Task instructions: Transcribe the lines from the start of the data below through the line with "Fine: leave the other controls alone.", word for word and nothing more.

Collected material:

** Start **

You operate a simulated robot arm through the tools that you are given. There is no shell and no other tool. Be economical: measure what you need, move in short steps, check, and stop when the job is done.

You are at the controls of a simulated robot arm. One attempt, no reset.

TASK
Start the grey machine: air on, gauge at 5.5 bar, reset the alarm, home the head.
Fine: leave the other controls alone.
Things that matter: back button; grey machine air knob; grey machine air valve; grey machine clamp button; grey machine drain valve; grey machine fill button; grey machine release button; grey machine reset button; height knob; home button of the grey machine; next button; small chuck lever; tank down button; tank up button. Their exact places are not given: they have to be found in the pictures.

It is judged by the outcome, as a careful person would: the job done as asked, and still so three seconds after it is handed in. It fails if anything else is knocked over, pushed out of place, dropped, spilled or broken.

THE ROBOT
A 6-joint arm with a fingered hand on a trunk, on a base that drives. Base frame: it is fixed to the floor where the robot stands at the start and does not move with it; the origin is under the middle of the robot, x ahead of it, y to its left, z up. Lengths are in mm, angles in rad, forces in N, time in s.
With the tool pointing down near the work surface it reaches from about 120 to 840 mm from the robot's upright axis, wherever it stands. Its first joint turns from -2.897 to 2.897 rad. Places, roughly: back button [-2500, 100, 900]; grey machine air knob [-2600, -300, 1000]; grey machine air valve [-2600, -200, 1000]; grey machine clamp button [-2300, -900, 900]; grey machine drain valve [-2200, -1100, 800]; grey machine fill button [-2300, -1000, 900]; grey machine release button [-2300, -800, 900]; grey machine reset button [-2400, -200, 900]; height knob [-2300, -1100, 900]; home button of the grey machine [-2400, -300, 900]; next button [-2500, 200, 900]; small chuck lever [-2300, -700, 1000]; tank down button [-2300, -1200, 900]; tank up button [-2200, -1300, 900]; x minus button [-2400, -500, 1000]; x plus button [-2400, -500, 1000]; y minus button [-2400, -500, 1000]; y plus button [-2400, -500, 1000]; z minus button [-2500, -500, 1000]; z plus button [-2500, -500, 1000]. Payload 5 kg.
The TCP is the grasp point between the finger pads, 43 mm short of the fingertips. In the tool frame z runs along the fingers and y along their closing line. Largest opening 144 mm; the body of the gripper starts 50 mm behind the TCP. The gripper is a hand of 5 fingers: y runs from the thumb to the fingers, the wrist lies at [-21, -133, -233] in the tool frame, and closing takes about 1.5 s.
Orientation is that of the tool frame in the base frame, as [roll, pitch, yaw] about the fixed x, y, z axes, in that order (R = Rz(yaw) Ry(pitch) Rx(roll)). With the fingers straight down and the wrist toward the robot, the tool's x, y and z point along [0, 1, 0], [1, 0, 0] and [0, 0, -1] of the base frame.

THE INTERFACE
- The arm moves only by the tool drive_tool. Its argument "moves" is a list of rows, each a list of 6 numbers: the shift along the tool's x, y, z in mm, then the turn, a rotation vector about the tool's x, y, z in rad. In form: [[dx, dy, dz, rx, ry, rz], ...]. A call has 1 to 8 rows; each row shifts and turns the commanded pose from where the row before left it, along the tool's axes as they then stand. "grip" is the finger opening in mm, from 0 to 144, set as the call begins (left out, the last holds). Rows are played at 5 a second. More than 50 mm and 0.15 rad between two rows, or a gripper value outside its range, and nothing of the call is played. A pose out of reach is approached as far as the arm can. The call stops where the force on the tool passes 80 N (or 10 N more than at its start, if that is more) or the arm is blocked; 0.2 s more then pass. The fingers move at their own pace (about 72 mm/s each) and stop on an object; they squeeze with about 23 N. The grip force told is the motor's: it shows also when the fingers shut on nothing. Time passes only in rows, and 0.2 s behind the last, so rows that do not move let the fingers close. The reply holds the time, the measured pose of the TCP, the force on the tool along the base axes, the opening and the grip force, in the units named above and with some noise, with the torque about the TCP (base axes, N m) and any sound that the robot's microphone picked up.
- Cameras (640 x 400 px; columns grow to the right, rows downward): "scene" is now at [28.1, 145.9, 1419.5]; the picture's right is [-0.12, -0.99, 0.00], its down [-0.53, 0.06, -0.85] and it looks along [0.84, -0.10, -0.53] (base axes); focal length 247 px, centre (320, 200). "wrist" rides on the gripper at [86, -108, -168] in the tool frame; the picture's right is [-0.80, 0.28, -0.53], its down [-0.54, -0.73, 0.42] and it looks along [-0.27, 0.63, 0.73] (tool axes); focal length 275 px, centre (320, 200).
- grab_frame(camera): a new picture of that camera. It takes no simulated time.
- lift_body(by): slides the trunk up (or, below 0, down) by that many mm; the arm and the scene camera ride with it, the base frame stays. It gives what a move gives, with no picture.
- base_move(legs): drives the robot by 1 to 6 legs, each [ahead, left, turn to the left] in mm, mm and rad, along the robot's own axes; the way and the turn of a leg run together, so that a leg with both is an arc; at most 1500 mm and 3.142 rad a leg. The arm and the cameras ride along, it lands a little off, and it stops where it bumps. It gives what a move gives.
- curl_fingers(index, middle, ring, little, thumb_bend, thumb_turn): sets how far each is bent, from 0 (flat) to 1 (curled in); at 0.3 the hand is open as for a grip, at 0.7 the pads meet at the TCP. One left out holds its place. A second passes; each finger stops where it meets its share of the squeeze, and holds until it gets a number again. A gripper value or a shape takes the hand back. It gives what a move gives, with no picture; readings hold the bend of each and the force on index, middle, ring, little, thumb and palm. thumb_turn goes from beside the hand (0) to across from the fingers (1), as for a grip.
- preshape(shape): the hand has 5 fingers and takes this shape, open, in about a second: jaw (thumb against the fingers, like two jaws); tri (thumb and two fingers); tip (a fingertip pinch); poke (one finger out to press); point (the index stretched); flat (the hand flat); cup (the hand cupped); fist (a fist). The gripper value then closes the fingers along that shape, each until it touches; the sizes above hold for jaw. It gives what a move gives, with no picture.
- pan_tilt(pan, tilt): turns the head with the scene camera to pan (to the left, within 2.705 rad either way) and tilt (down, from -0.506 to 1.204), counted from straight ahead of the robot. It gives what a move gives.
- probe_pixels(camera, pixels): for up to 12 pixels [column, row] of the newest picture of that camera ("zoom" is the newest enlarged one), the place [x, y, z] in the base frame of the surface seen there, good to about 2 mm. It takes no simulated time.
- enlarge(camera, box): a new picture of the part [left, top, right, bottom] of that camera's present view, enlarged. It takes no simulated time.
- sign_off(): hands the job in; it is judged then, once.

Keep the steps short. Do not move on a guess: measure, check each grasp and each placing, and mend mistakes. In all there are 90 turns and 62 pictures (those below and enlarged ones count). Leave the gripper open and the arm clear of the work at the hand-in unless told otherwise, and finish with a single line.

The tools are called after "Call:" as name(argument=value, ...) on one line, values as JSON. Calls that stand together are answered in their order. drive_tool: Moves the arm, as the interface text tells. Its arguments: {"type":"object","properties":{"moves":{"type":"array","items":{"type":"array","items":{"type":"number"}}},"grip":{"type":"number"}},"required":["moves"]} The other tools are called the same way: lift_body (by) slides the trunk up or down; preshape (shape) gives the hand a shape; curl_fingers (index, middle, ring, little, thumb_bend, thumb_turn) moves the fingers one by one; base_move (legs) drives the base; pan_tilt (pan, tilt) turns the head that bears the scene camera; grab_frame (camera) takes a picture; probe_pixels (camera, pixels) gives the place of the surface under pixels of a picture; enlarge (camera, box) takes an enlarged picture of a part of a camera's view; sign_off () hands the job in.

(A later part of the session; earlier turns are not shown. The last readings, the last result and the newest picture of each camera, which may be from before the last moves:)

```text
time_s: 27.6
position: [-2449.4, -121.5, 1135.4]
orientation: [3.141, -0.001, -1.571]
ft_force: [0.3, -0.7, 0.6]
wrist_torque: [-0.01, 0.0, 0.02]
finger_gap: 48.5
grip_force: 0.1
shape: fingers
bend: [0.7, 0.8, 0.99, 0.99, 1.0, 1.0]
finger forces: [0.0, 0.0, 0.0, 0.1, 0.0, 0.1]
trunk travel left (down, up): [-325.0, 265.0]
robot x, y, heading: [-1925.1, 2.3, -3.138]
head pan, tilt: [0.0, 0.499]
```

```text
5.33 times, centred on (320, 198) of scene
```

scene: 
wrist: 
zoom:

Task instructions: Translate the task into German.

** End **

Completed task:
You operate a simulated robot arm through the tools that you are given. There is no shell and no other tool. Be economical: measure what you need, move in short steps, check, and stop when the job is done.

You are at the controls of a simulated robot arm. One attempt, no reset.

TASK
Start the grey machine: air on, gauge at 5.5 bar, reset the alarm, home the head.
Fine: leave the other controls alone.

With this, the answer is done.